My Btrfs-zealot colleagues recommend one big partition and not separate `/home`. Since I have seen Btrfs self-immolate so many times, my response is "How about NO?"
But a big root volume is essential. Btrfs makes it worse by not giving honest answers to `df -h`. Yes, there are special Btrfs commands to show available space. That is no use. If `df` lies, that means that your file manager lies, whatever desktop you use. It means that all other Linux tools that try to estimate free space lie too.
It also means that the openSUSE packaging tools check for free space before installing updates, and they get a lie, and they proceed based on that lie, and sometimes a snapshot then fills up the filesystem, and the upgrade fails *and* leaves you with a corrupted disk.

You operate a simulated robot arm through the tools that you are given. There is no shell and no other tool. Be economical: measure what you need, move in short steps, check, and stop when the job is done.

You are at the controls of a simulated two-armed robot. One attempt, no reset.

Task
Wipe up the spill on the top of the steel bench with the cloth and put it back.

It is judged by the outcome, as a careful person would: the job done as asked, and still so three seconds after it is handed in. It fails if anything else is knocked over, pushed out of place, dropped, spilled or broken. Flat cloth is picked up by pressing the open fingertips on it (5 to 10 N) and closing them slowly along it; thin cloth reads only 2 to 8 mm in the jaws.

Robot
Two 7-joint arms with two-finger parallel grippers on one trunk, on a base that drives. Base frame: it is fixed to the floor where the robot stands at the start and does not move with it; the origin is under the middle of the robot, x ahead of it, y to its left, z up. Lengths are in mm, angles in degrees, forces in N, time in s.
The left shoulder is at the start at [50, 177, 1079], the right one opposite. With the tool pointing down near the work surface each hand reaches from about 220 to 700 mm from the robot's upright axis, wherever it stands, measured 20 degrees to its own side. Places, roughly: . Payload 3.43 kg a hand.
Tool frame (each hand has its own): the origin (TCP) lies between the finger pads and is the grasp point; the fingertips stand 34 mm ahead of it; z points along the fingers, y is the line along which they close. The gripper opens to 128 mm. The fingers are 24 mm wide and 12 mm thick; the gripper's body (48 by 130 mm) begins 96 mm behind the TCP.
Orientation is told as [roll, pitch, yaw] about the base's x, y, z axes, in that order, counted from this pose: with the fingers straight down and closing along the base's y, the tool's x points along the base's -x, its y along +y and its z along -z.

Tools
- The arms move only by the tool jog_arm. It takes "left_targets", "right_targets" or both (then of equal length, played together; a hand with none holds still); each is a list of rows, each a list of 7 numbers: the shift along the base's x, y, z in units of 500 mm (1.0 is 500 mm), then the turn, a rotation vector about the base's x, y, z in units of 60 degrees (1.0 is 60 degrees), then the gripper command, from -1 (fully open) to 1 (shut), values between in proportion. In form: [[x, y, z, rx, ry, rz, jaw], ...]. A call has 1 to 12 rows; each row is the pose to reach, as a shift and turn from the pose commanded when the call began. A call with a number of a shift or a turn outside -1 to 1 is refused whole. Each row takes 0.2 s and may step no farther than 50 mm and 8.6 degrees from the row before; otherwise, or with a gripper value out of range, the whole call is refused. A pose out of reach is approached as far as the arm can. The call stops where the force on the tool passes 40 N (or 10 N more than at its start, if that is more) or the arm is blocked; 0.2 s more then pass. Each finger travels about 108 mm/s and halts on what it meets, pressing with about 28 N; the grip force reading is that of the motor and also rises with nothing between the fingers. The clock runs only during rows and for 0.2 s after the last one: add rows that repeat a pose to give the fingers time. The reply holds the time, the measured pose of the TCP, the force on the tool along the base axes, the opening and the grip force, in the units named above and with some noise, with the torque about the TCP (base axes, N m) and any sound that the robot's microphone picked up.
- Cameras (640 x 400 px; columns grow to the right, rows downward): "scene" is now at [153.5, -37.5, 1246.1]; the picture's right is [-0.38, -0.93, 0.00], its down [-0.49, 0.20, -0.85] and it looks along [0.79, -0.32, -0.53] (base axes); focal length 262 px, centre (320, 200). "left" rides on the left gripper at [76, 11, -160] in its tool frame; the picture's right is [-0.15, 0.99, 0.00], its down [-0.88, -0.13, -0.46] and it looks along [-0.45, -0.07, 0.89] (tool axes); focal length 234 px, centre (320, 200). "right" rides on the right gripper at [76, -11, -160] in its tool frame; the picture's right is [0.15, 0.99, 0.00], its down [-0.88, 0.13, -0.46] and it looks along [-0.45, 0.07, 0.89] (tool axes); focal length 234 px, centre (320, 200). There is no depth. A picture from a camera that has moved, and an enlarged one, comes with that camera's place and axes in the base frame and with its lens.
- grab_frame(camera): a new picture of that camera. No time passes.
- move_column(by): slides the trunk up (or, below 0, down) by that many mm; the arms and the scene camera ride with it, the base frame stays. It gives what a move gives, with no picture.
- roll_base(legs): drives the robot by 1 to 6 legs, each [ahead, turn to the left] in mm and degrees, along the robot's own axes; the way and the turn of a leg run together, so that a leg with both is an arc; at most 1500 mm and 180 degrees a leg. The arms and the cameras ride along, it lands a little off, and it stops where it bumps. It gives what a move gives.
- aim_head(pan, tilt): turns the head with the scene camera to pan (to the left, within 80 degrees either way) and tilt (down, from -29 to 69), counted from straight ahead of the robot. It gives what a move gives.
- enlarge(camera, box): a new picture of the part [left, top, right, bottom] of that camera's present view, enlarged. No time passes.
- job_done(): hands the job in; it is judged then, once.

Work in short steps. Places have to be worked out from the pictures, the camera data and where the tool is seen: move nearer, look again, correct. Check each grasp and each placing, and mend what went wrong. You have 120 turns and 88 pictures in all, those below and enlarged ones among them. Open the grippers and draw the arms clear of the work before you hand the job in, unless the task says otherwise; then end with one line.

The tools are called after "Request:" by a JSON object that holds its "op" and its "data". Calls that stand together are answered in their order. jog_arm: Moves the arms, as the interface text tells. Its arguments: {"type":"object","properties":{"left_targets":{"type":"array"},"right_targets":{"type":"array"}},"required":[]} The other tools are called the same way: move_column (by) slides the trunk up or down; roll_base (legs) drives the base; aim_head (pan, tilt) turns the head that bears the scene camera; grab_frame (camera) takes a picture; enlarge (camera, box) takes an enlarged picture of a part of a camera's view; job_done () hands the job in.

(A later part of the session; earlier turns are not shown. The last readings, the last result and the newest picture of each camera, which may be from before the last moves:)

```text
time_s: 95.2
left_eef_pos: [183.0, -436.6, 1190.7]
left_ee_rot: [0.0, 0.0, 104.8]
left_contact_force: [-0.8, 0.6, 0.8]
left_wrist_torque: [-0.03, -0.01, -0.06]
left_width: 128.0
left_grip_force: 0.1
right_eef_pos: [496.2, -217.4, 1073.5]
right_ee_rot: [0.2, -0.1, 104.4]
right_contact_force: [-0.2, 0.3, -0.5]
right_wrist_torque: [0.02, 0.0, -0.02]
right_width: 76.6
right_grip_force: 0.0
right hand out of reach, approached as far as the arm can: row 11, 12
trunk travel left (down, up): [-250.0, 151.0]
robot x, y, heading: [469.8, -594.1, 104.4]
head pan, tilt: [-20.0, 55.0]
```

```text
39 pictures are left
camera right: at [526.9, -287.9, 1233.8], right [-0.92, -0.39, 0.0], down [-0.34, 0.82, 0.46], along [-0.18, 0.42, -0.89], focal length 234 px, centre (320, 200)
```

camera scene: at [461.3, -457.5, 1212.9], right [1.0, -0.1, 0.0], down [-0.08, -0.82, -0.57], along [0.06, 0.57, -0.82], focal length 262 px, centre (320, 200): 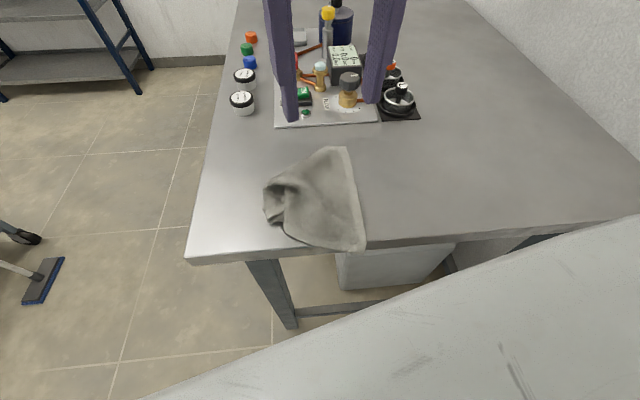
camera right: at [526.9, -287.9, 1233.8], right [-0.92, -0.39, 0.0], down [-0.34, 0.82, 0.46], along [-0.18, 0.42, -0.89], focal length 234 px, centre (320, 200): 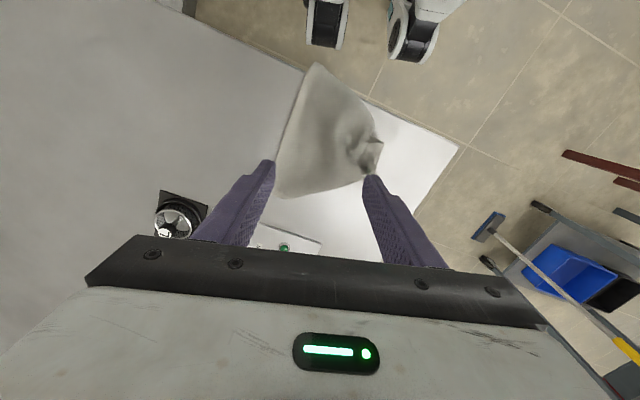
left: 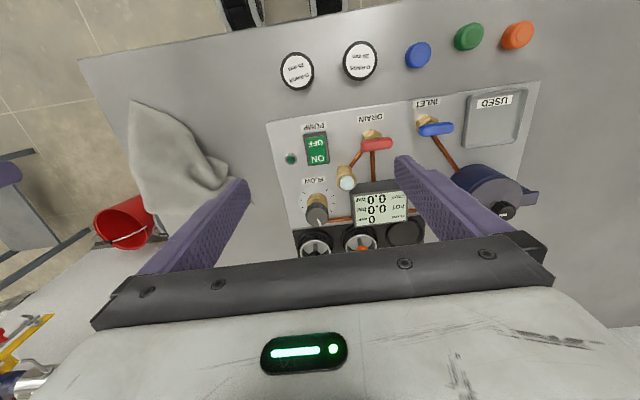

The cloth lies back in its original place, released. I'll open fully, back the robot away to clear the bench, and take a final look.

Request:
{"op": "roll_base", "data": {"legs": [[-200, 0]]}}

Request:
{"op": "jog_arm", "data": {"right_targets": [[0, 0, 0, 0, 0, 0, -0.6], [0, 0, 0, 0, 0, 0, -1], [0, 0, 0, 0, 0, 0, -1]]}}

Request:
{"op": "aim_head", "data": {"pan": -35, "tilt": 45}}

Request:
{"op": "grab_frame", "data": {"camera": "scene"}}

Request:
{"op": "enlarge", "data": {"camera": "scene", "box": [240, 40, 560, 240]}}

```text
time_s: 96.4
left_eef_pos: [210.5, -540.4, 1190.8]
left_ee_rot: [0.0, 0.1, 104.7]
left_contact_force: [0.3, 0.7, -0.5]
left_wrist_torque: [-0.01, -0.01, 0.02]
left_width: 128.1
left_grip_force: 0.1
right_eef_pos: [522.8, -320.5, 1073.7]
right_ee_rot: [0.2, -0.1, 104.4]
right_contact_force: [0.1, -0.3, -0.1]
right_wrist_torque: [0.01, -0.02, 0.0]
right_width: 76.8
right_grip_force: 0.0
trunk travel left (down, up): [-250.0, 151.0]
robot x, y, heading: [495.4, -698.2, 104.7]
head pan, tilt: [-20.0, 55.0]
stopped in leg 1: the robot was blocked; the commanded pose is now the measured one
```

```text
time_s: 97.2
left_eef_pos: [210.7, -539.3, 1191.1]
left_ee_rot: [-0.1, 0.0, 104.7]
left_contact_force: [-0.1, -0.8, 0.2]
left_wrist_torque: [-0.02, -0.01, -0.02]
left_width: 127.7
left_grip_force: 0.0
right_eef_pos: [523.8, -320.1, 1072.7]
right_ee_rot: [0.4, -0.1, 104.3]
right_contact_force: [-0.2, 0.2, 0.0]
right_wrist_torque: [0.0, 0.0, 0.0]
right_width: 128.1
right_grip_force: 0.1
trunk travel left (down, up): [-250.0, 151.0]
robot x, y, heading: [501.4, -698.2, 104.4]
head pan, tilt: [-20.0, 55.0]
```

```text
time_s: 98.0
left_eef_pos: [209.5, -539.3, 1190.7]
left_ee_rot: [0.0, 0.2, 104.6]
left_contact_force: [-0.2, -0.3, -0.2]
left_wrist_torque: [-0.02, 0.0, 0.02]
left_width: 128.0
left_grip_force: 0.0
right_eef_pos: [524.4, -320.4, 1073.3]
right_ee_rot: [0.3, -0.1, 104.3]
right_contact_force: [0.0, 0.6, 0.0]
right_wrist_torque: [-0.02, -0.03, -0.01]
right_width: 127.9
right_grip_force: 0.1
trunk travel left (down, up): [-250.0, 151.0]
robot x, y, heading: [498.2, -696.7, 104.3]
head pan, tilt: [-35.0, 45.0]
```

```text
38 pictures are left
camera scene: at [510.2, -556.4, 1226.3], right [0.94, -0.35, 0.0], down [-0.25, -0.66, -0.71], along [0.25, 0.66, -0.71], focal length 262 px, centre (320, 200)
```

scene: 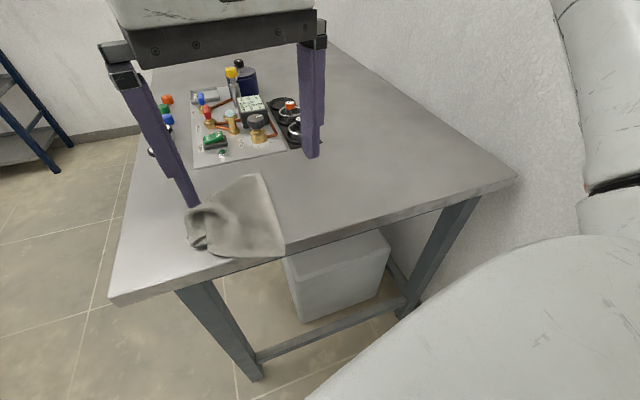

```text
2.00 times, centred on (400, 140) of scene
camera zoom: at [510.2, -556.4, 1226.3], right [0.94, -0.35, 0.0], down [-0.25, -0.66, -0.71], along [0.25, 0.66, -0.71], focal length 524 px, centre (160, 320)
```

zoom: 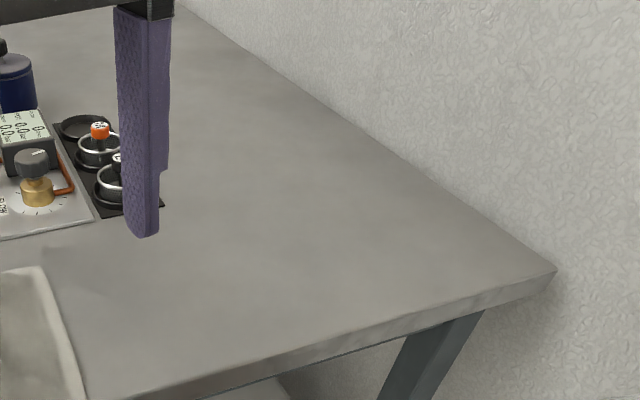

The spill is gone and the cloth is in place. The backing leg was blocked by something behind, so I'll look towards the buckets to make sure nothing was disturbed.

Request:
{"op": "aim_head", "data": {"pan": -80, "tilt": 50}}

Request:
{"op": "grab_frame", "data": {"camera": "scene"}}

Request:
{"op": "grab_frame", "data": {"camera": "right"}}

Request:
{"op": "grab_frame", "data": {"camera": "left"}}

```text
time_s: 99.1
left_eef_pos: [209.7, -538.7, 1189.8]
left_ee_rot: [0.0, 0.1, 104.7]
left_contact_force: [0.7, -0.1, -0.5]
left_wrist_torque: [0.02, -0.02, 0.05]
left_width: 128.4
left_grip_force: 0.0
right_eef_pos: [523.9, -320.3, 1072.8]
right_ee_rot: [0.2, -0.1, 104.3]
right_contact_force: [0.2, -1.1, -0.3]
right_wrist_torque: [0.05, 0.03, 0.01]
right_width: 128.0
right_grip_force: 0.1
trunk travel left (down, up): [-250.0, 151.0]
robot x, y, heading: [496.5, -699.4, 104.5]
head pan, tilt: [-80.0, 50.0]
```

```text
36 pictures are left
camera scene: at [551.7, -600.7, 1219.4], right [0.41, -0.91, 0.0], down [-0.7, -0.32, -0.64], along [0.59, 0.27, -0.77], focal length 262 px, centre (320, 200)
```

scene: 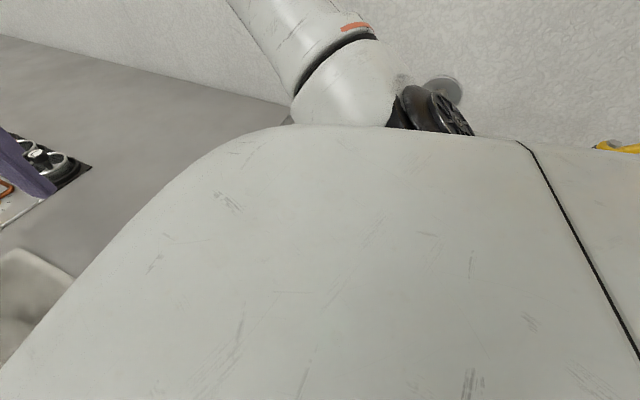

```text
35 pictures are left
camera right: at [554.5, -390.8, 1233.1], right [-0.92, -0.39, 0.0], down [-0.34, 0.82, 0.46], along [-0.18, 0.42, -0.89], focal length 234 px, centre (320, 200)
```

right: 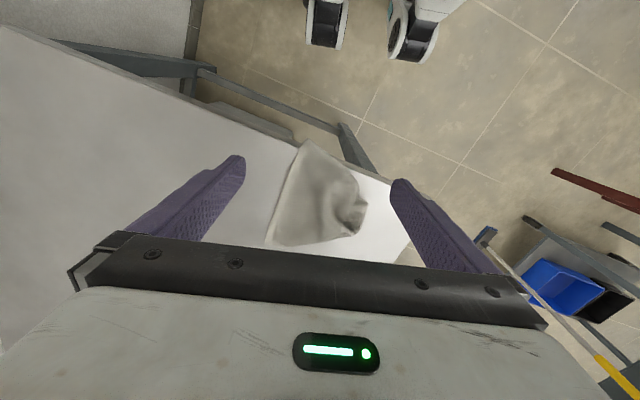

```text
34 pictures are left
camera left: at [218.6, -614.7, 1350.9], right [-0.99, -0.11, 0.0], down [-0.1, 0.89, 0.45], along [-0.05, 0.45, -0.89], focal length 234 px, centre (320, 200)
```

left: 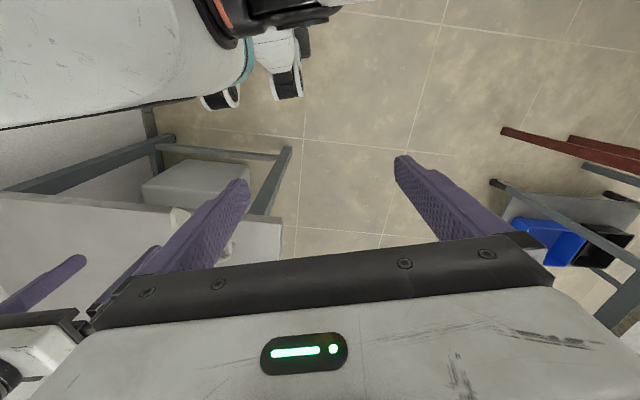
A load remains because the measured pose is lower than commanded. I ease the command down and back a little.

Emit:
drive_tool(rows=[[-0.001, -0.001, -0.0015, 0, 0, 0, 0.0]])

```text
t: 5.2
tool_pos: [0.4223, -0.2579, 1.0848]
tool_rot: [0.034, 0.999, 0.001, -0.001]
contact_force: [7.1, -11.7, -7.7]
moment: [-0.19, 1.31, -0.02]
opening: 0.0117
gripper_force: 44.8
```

That is why I really want to see snapshots and rollback on other filesystems than Btrfs: because snapshots fill your disk up, and a full disk kills Btrfs.
The other thing that killed Tumbleweed was nVidia drivers.
Neither of these are inherently the fault of the distro. The distro is solid. The filesystem *isn't* solid, but there are workarounds. And proprietary drivers are not solid or trustworthy, but that's a problem for every distro -- it's just worse for rolling-release ones.